[AIM]: Repeat exactly, please, the lines that begin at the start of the listing and end at the line holding "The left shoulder".

-- START DATA SEGMENT --

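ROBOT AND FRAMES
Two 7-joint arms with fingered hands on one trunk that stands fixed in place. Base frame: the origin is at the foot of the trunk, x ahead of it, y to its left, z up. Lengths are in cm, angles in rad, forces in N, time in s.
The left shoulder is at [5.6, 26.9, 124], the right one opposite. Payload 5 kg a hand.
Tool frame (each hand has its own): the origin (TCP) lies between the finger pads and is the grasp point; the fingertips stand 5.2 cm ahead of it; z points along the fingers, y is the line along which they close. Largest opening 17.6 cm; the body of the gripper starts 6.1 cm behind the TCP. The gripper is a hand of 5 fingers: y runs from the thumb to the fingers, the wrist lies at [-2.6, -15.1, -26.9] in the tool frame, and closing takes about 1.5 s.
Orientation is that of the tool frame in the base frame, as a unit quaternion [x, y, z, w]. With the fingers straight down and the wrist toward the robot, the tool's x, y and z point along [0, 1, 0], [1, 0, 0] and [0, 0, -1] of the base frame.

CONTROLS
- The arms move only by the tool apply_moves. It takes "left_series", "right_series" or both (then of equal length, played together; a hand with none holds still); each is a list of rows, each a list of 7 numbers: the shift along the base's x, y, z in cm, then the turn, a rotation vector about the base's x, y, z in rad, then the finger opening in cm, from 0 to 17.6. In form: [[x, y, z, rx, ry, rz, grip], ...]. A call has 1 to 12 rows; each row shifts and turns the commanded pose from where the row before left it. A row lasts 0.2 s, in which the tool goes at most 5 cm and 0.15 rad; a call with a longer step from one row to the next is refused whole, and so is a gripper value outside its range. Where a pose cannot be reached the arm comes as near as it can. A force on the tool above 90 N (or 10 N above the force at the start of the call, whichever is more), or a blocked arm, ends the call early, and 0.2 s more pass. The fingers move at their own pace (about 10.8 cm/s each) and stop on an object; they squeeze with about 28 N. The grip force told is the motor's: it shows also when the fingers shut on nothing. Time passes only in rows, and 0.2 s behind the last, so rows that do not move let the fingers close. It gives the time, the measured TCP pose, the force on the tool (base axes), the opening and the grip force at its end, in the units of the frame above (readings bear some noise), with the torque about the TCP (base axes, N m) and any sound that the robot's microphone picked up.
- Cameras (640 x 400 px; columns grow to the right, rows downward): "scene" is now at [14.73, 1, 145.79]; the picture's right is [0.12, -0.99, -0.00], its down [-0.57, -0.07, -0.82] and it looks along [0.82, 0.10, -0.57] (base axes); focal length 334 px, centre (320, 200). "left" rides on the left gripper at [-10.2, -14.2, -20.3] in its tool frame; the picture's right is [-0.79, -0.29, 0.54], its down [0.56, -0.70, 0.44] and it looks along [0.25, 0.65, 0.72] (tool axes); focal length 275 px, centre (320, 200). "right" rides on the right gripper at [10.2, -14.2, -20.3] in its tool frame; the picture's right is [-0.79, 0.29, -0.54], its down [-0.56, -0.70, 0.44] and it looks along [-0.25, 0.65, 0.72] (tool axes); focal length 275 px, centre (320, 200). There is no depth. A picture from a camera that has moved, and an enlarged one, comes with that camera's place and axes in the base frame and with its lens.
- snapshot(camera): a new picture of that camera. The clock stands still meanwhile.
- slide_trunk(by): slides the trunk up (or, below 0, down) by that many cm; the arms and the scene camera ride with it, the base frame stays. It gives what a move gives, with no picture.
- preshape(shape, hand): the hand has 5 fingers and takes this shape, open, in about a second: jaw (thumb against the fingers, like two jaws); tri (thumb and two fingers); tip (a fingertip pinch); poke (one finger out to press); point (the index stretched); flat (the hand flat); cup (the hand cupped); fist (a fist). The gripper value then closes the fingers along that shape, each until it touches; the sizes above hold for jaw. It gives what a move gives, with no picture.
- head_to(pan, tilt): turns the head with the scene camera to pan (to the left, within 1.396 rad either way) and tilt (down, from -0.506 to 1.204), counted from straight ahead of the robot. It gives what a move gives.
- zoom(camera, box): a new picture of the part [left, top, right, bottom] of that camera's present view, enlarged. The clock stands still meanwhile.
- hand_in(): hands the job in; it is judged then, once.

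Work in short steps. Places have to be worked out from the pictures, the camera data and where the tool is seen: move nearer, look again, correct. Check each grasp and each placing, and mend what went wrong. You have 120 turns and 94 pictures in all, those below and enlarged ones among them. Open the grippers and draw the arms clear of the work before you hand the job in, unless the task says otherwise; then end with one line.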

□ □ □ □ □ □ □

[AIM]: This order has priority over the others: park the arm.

-- END DATA SEGMENT --

[RESULT FOR THIS TASK]:
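ROBOT AND FRAMES
Two 7-joint arms with fingered hands on one trunk that stands fixed in place. Base frame: the origin is at the foot of the trunk, x ahead of it, y to its left, z up. Lengths are in cm, angles in rad, forces in N, time in s.
The left shoulder is at [5.6, 26.9, 124], the right one opposite. Payload 5 kg a hand.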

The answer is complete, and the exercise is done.